Os credores, agora, "dependem de uma hipotética e futura recuperação da companhia para que possam reaver seus valores investidos e declarados em sentença judicial, em clara inversão da ordem legal, que de consumidores, passaram a ser acionistas", diz a denúncia ao MPF.
Em 2022, após o fim da recuperação judicial, a PDG passou seus ativos para uma nova marca, a ix.Incorporadora. Segundo o site da construtora, 701 empreendimentos já foram realizados em 15 estados e no Distrito Federal, com vendas que somaram R$ 25 bilhões. 11 imóveis, entre lançamentos, prédios prontos para morar ou em obras, são oferecidos pela empresa.
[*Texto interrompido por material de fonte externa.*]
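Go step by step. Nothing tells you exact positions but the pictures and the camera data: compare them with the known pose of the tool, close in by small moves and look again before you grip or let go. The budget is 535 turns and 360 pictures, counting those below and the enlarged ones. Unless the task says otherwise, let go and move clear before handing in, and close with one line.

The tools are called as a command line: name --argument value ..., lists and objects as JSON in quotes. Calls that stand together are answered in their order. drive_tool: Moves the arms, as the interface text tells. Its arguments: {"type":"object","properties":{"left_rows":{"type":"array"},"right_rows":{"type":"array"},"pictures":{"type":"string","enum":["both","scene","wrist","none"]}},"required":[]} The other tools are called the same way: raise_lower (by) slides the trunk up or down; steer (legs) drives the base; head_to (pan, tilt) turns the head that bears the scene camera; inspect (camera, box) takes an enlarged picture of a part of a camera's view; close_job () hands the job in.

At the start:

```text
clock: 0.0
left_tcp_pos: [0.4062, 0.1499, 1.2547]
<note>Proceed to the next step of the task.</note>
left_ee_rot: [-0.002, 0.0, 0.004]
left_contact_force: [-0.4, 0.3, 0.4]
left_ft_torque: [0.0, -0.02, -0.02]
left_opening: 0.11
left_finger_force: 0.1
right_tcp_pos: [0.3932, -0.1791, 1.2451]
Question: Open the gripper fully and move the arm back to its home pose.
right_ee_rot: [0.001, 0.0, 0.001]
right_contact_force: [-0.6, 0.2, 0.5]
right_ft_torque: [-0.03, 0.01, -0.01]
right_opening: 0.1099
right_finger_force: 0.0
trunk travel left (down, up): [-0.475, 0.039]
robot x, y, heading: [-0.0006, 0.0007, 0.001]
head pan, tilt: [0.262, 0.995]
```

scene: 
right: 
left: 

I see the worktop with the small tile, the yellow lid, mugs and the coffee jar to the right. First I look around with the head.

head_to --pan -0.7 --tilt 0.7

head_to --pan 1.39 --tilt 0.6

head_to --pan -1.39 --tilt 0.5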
O sentimento de ver que a construtora segue atuando, diz Alan Ceppini, é de frustração. "Você compra um imóvel para dar de presente para sua mãe, compra mais uma unidade para tentar fazer um dinheirinho, para tentar ter uma renda extra e tudo mais, não recebe. A empresa passa 14 anos dando desculpas e continua atuando no mercado, vendendo novos apartamentos, talvez lesando novas pessoas", afirma.
O que dizem os envolvidos
Em nota, a PDG Realty afirmou que ainda não foi citada no processo e, por isso, está impossibilitada de se manifestar sobre o conteúdo da denúncia. A construtora também reiterou seu "compromisso com a transparência, a boa governança e o respeito às instituições".
Procurada, a PF afirmou que não comenta investigações e inquéritos em andamento. A CVM informou que dois processos correm contra a companhia na comissão, mas que também não pode comentar o caso.
Leia posicionamento da PDG Realty na íntegra:
A PDG Realty S/A, negociada sob o ticker PDGR3, em resposta ao contato feito por este veículo, esclarece que ainda não foi oficialmente citada no âmbito do processo mencionado.
Dessa forma, a companhia está, por ora, impossibilitada de se manifestar sobre o conteúdo da ação, uma vez que ainda não teve acesso formal aos autos e ao teor da demanda.
A empresa reitera seu compromisso com a transparência, a boa governança e o respeito às instituições, e informa que prestará os devidos esclarecimentos tão logo tenha conhecimento oficial dos fatos.